Brooks trial witness concedes errors in some of her testimony
The key government witness against former body-armor magnate David Brooks has conceded that she made some mistakes in her testimony for the government in implicating Brooks in a $190-million fraud.
Dawn Schlegel, at one time the chief financial officer of Brooks' DHB Industries, admitted she erred, for example, when she said in her final days of testimony that the company had paid for summer camp for three of Brooks' children instead of only two of them, as reflected in business records.
Schlegel made the admission on the final day of three weeks of cross-examination by Brooks' lead attorney, Kenneth Ravenell, in federal court in Central Islip.
Schlegel also acknowledged that a company document she told prosecutors had "magically . . . appeared" in her files in June 2004 was discovered by her earlier in the year.
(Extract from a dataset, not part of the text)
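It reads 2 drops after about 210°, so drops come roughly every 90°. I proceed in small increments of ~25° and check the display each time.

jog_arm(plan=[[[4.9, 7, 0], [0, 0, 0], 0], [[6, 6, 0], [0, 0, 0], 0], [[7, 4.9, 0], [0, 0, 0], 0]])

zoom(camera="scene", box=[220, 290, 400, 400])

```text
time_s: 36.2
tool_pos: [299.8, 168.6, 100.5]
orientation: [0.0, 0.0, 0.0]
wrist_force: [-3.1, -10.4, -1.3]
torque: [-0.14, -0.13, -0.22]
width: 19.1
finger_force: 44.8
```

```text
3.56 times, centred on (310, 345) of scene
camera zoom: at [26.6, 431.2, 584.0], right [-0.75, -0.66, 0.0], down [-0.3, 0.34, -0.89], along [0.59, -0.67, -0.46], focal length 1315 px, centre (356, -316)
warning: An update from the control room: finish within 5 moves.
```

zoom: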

The document, which federal prosecutor Christopher Ott says is a forgery, supposedly permitted Brooks to have been reimbursed for his personal expenses.
Brooks is charged with illegally having the company, formerly based in Westbury, pay for millions in personal expenses and also for masterminding a multimillion-dollar fraud scheme involving company stock.
Ravenell brought out these inconsistencies and a number of others in Schlegel's earlier testimony for prosecutors in an attempt to undermine her overall credibility.
But in response to Ravenell's narrowly focused questions, Schlegel did not essentially deviate from her testimony for the government, during which she said that she mainly followed Brooks' orders in helping him orchestrate the frauds.
Schlegel's attorney, Francisco Navarro, of Manhattan, declined to comment on his client's testimony.